SELECTED EXCERPT:
>>>>>
O INCT Observatório das Metrópoles divulga mais um resultado da sua rede de pesquisa a tese “Vazios ocultos: dinâmica urbana e acesso à educação básica em Salvador”, de autoria de Diogo Reyes da Costa Silva. O trabalho investiga as condições gerais de qualidade e acesso ao sistema de educação básica de Salvador, analisando suas relações com as hierarquias sociais e a influência do território urbano, com o objetivo de contribuir para a compreensão das dinâmicas de desigualdade de acesso à educação a partir de sua oferta na cidade. A pesquisa traz uma contribuição para a compreensão das dinâmicas de desigualdades e vulnerabilidades sociais na atualidade, relacionando as esferas urbanas e da educação.

A tese “Vazios ocultos: dinâmica urbana e acesso à educação básica em Salvador” foi defendida no Programa de Pós-Graduação em Ciências Sociais da Faculdade de Filosofia e Ciências Humanas da Universidade Federal da Bahia, sob a orientação da professora Inaiá Carvalho, coordenadora do Núcleo Salvador da Rede INCT Observatório das Metrópoles.

A seguir uma Apresentação da pesquisa escrita por Diogo Reyes da Costa Silva.
<<<<<
DATA EXTRACT:
>>>>>
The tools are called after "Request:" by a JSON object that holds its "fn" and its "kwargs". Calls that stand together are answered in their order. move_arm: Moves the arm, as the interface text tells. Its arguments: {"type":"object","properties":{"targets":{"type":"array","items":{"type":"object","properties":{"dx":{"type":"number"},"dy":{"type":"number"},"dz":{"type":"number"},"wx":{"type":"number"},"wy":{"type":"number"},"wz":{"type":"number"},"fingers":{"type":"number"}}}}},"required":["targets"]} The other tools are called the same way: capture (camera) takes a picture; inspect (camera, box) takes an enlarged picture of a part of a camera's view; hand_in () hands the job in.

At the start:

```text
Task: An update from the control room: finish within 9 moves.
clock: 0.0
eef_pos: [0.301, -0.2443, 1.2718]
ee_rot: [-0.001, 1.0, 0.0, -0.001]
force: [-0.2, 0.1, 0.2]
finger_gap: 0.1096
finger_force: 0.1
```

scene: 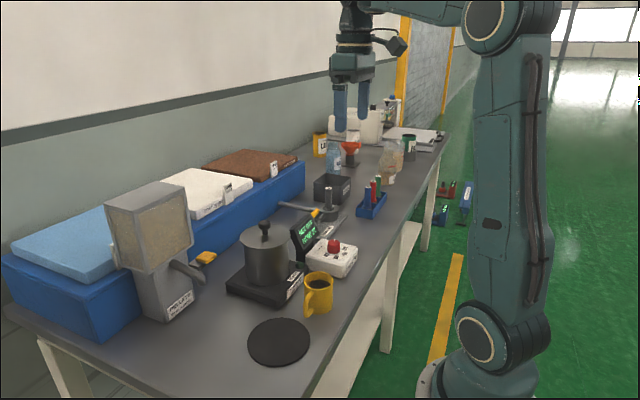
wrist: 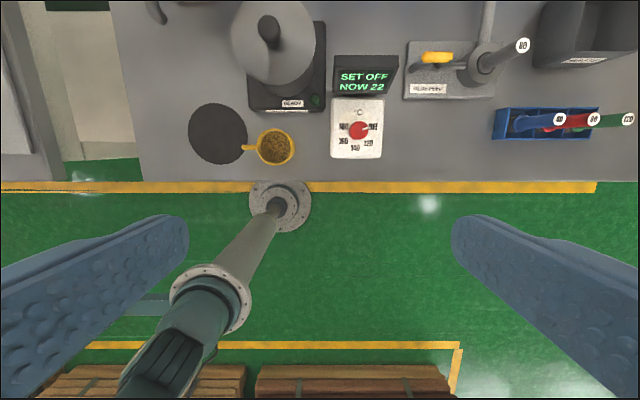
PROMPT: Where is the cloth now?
<<<<<
PROMPT: Take up the selected excerpt again after its last words.

FINAL RESULT:
VAZIOS OCULTOS: DINÂMICA URBANA E ACESSO À EDUCAÇÃO BÁSICA EM SALVADOR

Diogo Reyes da Costa Silva

Esta tese realizou uma investigação sobre as condições gerais de qualidade e acesso ao sistema de educação básica de Salvador, capital baiana, analisando suas relações com as hierarquias sociais e a influência do território urbano, com objetivo de contribuir para a compreensão das dinâmicas de desigualdade de acesso à educação a partir dos contextos e das características de sua oferta na cidade. Considerando que o acesso à educação está intimamente ligado ao acesso à cidade, e que as esferas urbana e da educação são fundamentais para a compreensão das dinâmicas de desigualdades e vulnerabilidades sociais na atualidade.

Dessa forma, trata-se de um trabalho em uma área de interseção entre a sociologia urbana e a sociologia da educação, onde são estudadas as oportunidades educacionais e suas relações com fatores relacionados ao espaço e à constituição social do território (Ribeiro e Koslinski, 2009; Batista e Érnica, 2012; Bem Ayed, 2012).

Seguindo essa orientação teórica, um dos pressupostos básicos assumidos é a noção de que o espaço tem uma grande importância na vida humana. Como descreve Milton Santos (2006) o território, enquanto espaço apropriado, media a própria relação do sujeito com o todo, em um movimento dialético que o configura como elemento fundamental para atribuir significado às cristalizações da experiência do indivíduo ou da sociedade.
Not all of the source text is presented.